### REQUIREMENTS
Please give the listing again in its entirety, exactly as written.
--- Begin DATASET EXTRACT ---
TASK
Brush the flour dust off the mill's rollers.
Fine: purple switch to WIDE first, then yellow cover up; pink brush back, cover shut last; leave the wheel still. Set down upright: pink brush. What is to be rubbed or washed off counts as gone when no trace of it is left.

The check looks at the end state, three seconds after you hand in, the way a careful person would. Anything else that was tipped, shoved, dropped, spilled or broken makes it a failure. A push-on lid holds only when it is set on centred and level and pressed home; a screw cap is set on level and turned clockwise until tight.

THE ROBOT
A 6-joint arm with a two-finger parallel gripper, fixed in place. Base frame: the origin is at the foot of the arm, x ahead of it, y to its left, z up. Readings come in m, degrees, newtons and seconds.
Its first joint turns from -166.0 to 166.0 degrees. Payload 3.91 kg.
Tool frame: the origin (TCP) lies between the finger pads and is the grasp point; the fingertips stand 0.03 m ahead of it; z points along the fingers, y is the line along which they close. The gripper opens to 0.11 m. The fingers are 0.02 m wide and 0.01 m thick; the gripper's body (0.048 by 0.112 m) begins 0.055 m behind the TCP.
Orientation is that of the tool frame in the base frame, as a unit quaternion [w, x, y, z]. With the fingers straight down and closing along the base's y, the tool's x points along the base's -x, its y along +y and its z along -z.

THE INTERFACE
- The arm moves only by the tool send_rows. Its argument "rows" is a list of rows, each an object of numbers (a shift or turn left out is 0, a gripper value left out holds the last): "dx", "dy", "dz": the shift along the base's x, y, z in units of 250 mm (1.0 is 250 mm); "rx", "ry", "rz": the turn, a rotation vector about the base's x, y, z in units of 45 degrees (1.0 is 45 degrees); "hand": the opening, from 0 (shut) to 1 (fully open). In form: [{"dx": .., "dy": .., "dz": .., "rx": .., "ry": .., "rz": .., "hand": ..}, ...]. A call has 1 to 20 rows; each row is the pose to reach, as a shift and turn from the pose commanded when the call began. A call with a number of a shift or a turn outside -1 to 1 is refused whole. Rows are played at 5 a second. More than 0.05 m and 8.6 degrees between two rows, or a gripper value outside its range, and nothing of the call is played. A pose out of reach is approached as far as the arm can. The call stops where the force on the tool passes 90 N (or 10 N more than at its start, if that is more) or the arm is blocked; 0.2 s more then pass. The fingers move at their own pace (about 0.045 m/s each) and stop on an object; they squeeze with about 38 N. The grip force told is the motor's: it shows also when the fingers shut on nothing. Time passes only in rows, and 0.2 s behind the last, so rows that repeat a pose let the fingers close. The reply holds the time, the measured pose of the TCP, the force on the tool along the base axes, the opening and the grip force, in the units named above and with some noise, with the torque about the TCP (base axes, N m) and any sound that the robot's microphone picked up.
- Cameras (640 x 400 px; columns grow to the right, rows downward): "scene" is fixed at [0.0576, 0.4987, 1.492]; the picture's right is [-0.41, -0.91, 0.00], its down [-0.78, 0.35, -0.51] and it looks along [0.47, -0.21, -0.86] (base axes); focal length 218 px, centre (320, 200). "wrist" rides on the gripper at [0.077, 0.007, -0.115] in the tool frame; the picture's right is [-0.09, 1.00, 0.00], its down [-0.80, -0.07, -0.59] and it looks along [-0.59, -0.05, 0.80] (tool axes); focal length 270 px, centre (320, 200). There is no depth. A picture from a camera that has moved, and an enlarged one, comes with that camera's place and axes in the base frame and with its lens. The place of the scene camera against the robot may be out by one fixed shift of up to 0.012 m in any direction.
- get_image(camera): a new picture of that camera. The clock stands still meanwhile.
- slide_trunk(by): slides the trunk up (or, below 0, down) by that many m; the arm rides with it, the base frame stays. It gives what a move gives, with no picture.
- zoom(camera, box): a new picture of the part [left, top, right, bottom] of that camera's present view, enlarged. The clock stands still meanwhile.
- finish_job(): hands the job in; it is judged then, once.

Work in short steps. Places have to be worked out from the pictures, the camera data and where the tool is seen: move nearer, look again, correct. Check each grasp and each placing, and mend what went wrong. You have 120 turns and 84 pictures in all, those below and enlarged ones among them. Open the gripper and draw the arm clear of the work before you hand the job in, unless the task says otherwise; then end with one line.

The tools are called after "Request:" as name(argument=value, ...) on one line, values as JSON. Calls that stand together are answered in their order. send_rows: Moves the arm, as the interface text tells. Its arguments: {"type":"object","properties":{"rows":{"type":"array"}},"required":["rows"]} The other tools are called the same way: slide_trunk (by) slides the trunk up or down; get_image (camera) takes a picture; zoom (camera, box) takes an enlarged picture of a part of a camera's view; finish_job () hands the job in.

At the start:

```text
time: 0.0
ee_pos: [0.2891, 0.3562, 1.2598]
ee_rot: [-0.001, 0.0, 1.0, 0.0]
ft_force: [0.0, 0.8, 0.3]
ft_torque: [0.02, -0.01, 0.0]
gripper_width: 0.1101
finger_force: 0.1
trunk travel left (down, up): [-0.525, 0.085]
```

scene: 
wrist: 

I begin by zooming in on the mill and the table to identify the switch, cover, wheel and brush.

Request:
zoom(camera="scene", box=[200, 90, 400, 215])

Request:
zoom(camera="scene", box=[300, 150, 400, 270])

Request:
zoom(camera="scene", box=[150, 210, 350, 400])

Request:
--- End DATASET EXTRACT ---
### TASK SOLUTION
TASK
Brush the flour dust off the mill's rollers.
Fine: purple switch to WIDE first, then yellow cover up; pink brush back, cover shut last; leave the wheel still. Set down upright: pink brush. What is to be rubbed or washed off counts as gone when no trace of it is left.

The check looks at the end state, three seconds after you hand in, the way a careful person would. Anything else that was tipped, shoved, dropped, spilled or broken makes it a failure. A push-on lid holds only when it is set on centred and level and pressed home; a screw cap is set on level and turned clockwise until tight.

THE ROBOT
A 6-joint arm with a two-finger parallel gripper, fixed in place. Base frame: the origin is at the foot of the arm, x ahead of it, y to its left, z up. Readings come in m, degrees, newtons and seconds.
Its first joint turns from -166.0 to 166.0 degrees. Payload 3.91 kg.
Tool frame: the origin (TCP) lies between the finger pads and is the grasp point; the fingertips stand 0.03 m ahead of it; z points along the fingers, y is the line along which they close. The gripper opens to 0.11 m. The fingers are 0.02 m wide and 0.01 m thick; the gripper's body (0.048 by 0.112 m) begins 0.055 m behind the TCP.
Orientation is that of the tool frame in the base frame, as a unit quaternion [w, x, y, z]. With the fingers straight down and closing along the base's y, the tool's x points along the base's -x, its y along +y and its z along -z.

THE INTERFACE
- The arm moves only by the tool send_rows. Its argument "rows" is a list of rows, each an object of numbers (a shift or turn left out is 0, a gripper value left out holds the last): "dx", "dy", "dz": the shift along the base's x, y, z in units of 250 mm (1.0 is 250 mm); "rx", "ry", "rz": the turn, a rotation vector about the base's x, y, z in units of 45 degrees (1.0 is 45 degrees); "hand": the opening, from 0 (shut) to 1 (fully open). In form: [{"dx": .., "dy": .., "dz": .., "rx": .., "ry": .., "rz": .., "hand": ..}, ...]. A call has 1 to 20 rows; each row is the pose to reach, as a shift and turn from the pose commanded when the call began. A call with a number of a shift or a turn outside -1 to 1 is refused whole. Rows are played at 5 a second. More than 0.05 m and 8.6 degrees between two rows, or a gripper value outside its range, and nothing of the call is played. A pose out of reach is approached as far as the arm can. The call stops where the force on the tool passes 90 N (or 10 N more than at its start, if that is more) or the arm is blocked; 0.2 s more then pass. The fingers move at their own pace (about 0.045 m/s each) and stop on an object; they squeeze with about 38 N. The grip force told is the motor's: it shows also when the fingers shut on nothing. Time passes only in rows, and 0.2 s behind the last, so rows that repeat a pose let the fingers close. The reply holds the time, the measured pose of the TCP, the force on the tool along the base axes, the opening and the grip force, in the units named above and with some noise, with the torque about the TCP (base axes, N m) and any sound that the robot's microphone picked up.
- Cameras (640 x 400 px; columns grow to the right, rows downward): "scene" is fixed at [0.0576, 0.4987, 1.492]; the picture's right is [-0.41, -0.91, 0.00], its down [-0.78, 0.35, -0.51] and it looks along [0.47, -0.21, -0.86] (base axes); focal length 218 px, centre (320, 200). "wrist" rides on the gripper at [0.077, 0.007, -0.115] in the tool frame; the picture's right is [-0.09, 1.00, 0.00], its down [-0.80, -0.07, -0.59] and it looks along [-0.59, -0.05, 0.80] (tool axes); focal length 270 px, centre (320, 200). There is no depth. A picture from a camera that has moved, and an enlarged one, comes with that camera's place and axes in the base frame and with its lens. The place of the scene camera against the robot may be out by one fixed shift of up to 0.012 m in any direction.
- get_image(camera): a new picture of that camera. The clock stands still meanwhile.
- slide_trunk(by): slides the trunk up (or, below 0, down) by that many m; the arm rides with it, the base frame stays. It gives what a move gives, with no picture.
- zoom(camera, box): a new picture of the part [left, top, right, bottom] of that camera's present view, enlarged. The clock stands still meanwhile.
- finish_job(): hands the job in; it is judged then, once.

Work in short steps. Places have to be worked out from the pictures, the camera data and where the tool is seen: move nearer, look again, correct. Check each grasp and each placing, and mend what went wrong. You have 120 turns and 84 pictures in all, those below and enlarged ones among them. Open the gripper and draw the arm clear of the work before you hand the job in, unless the task says otherwise; then end with one line.

The tools are called after "Request:" as name(argument=value, ...) on one line, values as JSON. Calls that stand together are answered in their order. send_rows: Moves the arm, as the interface text tells. Its arguments: {"type":"object","properties":{"rows":{"type":"array"}},"required":["rows"]} The other tools are called the same way: slide_trunk (by) slides the trunk up or down; get_image (camera) takes a picture; zoom (camera, box) takes an enlarged picture of a part of a camera's view; finish_job () hands the job in.

At the start:

```text
time: 0.0
ee_pos: [0.2891, 0.3562, 1.2598]
ee_rot: [-0.001, 0.0, 1.0, 0.0]
ft_force: [0.0, 0.8, 0.3]
ft_torque: [0.02, -0.01, 0.0]
gripper_width: 0.1101
finger_force: 0.1
trunk travel left (down, up): [-0.525, 0.085]
```

scene: 
wrist: 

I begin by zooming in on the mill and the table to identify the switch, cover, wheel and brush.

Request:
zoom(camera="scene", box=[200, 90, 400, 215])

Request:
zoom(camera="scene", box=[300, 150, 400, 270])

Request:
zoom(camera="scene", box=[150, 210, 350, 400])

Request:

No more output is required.